** start Document passage **

So I’ve done it!
Thanks to Khara House for the kick-in-the-pants. I’ve now sent 13 stories out into the literary universe. One has already been accepted, thanks Spry! For taking “Two Trunks.” One has already been rejected, thanks, Lascaux, for giving “Have You Seen” a look. We’ll try to find a home for it elsewhere.
So here’s the final week’s roundup:
Everyone knows the bureaucracy of registering your vehicle can be tedious, but has it ever made you feel like you’ve lost the last shreds of your sanity? This is a rare first-person short story because I simply didn’t know how else to tell it. Favorite line:
The camel-toed crotch followed me back into the parking lot, recorded the license plate details, noted the inspection sticker, pulled the seatbelt across her lap, and administered a driving test. She seemed unhappy when I passed. I felt crazy enough to drive into oncoming traffic with her in the passenger seat.

** end Document passage **

_Complete the following:_
1 - Your answer is an exact quotation from the document passage: it starts at "Thanks to Khara" and ends at "for it elsewhere.".
2 - Could you carry on with the document passage from where it ends?

** start Information supplied **

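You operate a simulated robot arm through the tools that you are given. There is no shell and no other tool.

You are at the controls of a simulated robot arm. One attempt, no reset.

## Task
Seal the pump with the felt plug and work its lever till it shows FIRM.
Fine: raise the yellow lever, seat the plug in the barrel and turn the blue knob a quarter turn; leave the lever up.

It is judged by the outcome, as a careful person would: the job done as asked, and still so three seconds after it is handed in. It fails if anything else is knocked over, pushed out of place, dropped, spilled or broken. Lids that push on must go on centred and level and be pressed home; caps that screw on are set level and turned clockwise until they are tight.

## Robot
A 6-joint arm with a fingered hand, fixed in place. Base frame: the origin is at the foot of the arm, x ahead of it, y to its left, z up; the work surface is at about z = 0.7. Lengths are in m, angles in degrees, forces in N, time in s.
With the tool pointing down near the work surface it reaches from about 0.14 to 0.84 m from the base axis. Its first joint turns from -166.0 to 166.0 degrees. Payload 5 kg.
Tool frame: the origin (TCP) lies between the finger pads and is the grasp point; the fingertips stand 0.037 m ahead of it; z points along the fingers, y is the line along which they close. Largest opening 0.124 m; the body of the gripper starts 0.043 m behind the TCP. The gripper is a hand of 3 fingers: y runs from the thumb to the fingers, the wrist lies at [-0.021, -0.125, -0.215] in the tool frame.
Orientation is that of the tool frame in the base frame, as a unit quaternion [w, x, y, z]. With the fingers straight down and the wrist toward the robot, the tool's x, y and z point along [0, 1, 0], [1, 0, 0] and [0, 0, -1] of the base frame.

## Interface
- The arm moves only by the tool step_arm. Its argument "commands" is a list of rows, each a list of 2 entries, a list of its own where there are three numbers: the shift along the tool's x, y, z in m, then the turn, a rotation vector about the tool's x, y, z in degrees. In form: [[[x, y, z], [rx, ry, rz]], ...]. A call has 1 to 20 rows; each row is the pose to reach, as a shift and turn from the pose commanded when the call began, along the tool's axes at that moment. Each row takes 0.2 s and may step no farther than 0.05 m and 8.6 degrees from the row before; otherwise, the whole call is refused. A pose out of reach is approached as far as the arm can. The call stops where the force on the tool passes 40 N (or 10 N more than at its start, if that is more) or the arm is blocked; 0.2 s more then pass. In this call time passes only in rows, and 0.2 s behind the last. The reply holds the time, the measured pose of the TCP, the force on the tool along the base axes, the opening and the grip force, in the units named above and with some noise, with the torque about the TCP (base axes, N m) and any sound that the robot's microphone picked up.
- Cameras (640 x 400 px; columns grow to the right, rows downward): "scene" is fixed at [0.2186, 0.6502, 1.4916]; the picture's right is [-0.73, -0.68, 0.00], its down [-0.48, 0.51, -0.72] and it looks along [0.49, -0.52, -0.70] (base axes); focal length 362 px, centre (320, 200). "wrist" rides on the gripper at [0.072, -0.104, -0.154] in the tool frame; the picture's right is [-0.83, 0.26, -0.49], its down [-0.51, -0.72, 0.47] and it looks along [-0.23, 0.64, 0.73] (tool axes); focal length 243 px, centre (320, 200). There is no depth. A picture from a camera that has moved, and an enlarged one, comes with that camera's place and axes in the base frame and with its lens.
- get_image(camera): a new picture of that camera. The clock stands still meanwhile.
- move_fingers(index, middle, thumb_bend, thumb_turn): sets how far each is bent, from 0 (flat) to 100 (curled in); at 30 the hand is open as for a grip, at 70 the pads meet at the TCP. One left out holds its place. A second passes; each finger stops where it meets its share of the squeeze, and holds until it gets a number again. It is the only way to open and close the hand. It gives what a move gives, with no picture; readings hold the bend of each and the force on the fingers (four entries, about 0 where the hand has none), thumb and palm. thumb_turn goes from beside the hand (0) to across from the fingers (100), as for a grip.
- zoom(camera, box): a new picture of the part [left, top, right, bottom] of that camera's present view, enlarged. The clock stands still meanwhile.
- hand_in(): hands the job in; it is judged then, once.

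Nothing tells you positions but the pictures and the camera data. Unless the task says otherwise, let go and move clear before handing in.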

** end Information supplied **
** start Information supplied **

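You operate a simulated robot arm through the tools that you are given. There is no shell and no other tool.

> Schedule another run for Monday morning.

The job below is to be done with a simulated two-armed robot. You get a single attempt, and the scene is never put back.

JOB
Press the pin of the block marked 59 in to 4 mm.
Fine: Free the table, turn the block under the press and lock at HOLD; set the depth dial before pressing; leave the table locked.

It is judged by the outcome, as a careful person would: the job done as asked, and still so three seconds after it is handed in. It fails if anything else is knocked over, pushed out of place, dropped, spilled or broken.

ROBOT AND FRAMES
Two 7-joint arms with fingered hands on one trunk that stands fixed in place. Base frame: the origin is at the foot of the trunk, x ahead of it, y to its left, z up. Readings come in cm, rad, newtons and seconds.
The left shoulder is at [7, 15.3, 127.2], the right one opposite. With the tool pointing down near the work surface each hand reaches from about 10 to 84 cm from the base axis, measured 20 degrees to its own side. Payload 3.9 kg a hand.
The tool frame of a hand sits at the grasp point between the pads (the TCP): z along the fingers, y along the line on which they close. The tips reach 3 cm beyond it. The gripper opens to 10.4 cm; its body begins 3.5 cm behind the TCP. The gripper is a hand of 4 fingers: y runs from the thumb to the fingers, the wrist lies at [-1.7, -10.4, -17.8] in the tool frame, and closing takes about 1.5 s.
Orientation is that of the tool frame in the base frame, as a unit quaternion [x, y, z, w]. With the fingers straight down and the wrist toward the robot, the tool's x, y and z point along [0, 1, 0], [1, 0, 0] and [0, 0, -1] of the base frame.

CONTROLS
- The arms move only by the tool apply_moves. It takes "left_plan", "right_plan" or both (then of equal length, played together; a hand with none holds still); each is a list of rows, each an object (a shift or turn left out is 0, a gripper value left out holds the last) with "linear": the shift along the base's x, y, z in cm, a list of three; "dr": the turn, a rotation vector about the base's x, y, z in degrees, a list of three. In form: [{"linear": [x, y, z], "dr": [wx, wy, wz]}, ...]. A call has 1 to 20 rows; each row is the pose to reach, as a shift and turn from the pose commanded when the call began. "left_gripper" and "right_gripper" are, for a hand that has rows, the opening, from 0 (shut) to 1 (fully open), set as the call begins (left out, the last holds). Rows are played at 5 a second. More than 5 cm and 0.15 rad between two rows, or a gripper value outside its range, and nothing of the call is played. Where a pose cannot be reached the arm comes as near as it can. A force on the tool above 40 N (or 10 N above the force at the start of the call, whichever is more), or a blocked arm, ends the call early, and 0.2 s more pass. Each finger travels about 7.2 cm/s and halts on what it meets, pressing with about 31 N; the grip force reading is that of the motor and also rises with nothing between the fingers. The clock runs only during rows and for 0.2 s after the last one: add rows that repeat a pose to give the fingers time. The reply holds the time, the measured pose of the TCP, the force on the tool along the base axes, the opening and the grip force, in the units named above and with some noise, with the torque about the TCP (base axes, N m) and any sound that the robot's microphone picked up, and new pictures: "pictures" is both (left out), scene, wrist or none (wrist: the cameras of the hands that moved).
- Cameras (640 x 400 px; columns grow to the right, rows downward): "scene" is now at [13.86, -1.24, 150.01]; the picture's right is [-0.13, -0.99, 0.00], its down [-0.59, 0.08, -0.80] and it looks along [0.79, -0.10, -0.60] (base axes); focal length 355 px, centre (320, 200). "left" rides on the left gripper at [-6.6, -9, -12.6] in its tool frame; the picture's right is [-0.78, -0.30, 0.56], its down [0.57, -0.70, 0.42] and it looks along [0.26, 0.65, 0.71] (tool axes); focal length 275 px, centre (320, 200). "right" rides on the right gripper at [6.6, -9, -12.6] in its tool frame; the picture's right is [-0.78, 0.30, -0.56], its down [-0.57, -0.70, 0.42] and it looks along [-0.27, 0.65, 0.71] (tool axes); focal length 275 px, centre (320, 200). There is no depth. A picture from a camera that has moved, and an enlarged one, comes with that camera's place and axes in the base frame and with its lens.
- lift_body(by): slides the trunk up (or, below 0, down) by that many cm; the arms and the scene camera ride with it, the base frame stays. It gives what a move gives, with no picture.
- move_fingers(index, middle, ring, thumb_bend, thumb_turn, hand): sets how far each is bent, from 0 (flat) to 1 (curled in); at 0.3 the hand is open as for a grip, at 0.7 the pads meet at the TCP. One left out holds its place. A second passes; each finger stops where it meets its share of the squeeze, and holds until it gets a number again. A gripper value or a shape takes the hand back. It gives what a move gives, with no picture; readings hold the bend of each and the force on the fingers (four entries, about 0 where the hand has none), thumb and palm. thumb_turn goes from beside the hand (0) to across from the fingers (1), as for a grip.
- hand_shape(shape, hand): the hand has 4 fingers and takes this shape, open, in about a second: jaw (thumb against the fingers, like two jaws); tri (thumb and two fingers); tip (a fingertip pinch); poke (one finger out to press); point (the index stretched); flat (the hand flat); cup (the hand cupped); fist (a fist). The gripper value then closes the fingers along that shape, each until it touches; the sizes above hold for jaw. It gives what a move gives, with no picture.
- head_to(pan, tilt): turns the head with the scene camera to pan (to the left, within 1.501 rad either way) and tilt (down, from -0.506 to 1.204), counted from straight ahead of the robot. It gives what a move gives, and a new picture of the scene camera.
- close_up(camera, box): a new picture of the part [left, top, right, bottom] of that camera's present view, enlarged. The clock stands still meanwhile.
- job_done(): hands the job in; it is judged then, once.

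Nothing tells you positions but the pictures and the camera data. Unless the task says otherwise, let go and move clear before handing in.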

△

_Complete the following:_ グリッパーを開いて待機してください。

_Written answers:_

** end Information supplied **

_Written answers:_
1 -
Thanks to Khara House for the kick-in-the-pants. I’ve now sent 13 stories out into the literary universe. One has already been accepted, thanks Spry! For taking “Two Trunks.” One has already been rejected, thanks, Lascaux, for giving “Have You Seen” a look. We’ll try to find a home for it elsewhere.

2 -
Submitted to The Bellows American Review because what’s more American than hating your fellow Americans in all their misshapen body, attitude-bearing, brutal honesty?
Like Gordon Finch, this story has been around for a while. But it was the addition of the first call and the tying of the two together that really made the story work. It’s about a woman who receives two phone calls to two separate residences, six years apart, both of which become pivotal moments for her. Favorite moment:
Very few people have cell phones. The phones are still rather clunky, the size of a can of vegetables and almost as heavy. Mare’s has a translucent orange cover that lights up when it rings but it rarely does. When someone calls it, the phone sings an electronic song that Mare sometimes doesn’t recognize as her ring tone.
To me, the cell phone description juxtaposes nicely with the home phone, that impersonal umbilical to the universe outside of one’s home. I like that the cell phone’s individuality and independence are not fully realized yet and so there’s a sort of in-between time when the home phone is frustratingly abused by unknown callers but the cell phone isn’t entirely adopted.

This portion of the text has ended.